Throughout his treatment, my family had to avoid eating seolleongtang and so many other dishes because the chemotherapy messed with his sense of taste and smell - even mild cucumber tasted ‘burnt, smoky and acrid’ to him - and seolleongtang is rumored in Korean circles to be bad for cancer patients.
This dish forms the marrow of our memories. Growing up in New York, whenever I returned from college in Boston for winter break, my dad would pick me up at the Megabus stop in Manhattan, and Gammeeok on 32nd Street in Koreatown was always our first stop. After a semester of Korean-food deprivation, we’d step inside the restaurant and be bathed in the warm and familiar smell of the white, beefy broth roiling with bones, onions, and radish for several hours in enormous black cast iron cauldrons.
Served in earthenware bowls, the soup came unseasoned with cuts of beef brisket and thin wheat flour white noodles. Sides of white rice and generous heaps of whole radish kimchi would also quickly appear, but the best part was adding the little spoonfuls of cut scallions, black pepper, and coarse salt on the table to make my bowl just the way I wanted. Seolleongtang was a meal so hearty, it washed away the coldness of Boston and the discomfort of the six-hour bus ride.
We avoided this dish, like so many others, for a year and struggled to find something that my dad could eat during his treatment. Since he’s happily cancer-free this spring, we’ve been greedily eating the soup again. However, we’ve still generally avoided restaurant food, and instead eaten seolleongtang at home via the convenient packets sold by ready-made Korean food company, CJ Bibigo.
Normally, the bones and beef must be boiled at a low-simmer for at least eight hours, but for these times, my whole family swears by CJ Bibigo, which tastes as close as you can get to the real thing in under five minutes. It’ll never be the same as the rich, eight-hour bone broth placed in front of me at Gammeeok, but throughout an otherwise tough year, it’s brought me more comfort than I ever thought microwavable soup could.
We’re looking forward to revisiting and supporting our favorite seolleongtang restaurants soon to enjoy the dish as it should be, instead of just eating it the cheaty way. And when that happens, these are the places my family and I will head to first.

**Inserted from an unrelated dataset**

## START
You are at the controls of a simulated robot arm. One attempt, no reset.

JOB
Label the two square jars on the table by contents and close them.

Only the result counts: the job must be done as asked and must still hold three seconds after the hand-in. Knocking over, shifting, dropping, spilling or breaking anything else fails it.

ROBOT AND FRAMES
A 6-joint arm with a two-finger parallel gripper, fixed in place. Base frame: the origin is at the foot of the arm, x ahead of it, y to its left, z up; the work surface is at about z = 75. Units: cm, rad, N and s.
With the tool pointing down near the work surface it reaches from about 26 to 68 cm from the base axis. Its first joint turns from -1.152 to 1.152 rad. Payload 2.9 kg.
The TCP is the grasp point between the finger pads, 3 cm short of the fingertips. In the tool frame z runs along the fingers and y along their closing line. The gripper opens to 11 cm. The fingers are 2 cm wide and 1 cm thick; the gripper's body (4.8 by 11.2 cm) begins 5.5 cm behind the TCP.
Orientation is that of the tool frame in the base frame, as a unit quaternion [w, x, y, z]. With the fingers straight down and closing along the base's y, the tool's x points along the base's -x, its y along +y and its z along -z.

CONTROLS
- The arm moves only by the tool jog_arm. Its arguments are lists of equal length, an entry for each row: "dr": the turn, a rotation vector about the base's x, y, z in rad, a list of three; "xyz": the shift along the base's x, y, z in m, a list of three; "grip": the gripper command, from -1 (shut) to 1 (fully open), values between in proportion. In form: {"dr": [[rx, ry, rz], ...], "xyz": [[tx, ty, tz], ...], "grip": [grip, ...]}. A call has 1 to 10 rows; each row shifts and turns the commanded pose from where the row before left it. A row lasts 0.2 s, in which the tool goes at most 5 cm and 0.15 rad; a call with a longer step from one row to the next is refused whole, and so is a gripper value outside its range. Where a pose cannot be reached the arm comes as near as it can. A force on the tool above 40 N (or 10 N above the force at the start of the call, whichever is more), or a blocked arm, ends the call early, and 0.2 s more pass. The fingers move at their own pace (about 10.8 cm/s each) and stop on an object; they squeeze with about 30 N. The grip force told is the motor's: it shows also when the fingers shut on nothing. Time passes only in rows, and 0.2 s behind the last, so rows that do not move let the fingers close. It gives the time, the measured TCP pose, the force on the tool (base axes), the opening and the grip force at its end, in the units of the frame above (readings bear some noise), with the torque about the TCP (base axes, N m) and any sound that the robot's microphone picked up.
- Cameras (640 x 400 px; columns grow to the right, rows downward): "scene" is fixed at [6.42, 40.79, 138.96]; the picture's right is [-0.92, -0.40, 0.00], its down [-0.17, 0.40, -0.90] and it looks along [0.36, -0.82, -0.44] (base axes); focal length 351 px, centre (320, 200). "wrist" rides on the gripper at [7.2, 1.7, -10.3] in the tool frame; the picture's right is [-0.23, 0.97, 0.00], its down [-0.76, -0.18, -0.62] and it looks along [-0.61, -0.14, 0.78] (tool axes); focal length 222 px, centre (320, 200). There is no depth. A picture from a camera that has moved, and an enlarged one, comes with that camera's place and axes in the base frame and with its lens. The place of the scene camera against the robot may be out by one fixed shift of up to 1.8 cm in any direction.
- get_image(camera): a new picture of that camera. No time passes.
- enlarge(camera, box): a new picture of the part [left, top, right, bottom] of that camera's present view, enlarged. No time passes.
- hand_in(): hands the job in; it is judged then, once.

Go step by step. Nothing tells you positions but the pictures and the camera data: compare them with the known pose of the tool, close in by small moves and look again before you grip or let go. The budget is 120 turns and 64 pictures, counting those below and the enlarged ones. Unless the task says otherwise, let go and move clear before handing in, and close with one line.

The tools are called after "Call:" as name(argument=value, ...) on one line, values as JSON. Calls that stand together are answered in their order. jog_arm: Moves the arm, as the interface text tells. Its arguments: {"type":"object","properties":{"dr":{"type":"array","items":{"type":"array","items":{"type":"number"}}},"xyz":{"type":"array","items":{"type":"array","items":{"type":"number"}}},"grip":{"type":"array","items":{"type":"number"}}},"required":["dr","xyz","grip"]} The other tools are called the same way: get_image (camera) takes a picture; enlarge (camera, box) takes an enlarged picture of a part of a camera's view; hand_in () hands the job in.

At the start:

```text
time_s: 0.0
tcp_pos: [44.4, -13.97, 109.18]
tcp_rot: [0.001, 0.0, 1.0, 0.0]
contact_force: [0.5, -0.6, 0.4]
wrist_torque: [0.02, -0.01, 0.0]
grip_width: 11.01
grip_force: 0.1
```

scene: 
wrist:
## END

3 Great Seolleongtang Spots In NYC
Pour one out for the first Gammeeok, which closed its doors in the early 2000s. Located next to a hotel in Ktown on 32nd street, the original had a dark wooden-beamed ceiling and rice paper walls meant to mimic the inside of a traditional hanok house. Their signature seolleongtang and radish kimchi are the stuff of my dreams. Now Gammeeok 2.0 is hipper, louder, and meant for the 2am karaoke crowd (it’s open 24/7) with its expanded menu. However, the seolleongtang is still on point.
This is the Flushing offshoot of Gammeeok, and their extensive menu, which also includes Chinese and Japanese dishes, sushi, fried chicken, and beer towers, caters to big parties. The couple who owned both Gammeeok and Tang split the two restaurants during their divorce, with the wife getting Tang (also open 24 hours a day) and the husband, Gammeeok. Tang has a fancier, more contemporary space, but the metal pots of seolleongtang you can spot through the kitchen glass are still the real attraction.
While Gammeok and Tang no longer have the enormous gamasot cauldrons visible to customers, you can see the two here in the open back of the restaurant, broth roiling over flame. Gahwa fully embraces traditional Joseon in its décor with woven sandals hung on rice paper walls and a low, wooden-beamed ceiling. We dropped by on a busy Tuesday afternoon, and the restaurant was already half full for lunch. It also shares a parking lot with the Flushing H Mart, so you can do your shopping too after your meal. Their seolleongtang broth is thick and served with their sweeter, ripened cabbage and radish kimchi. And like Gammeok and Tang, Gahwa also never closes.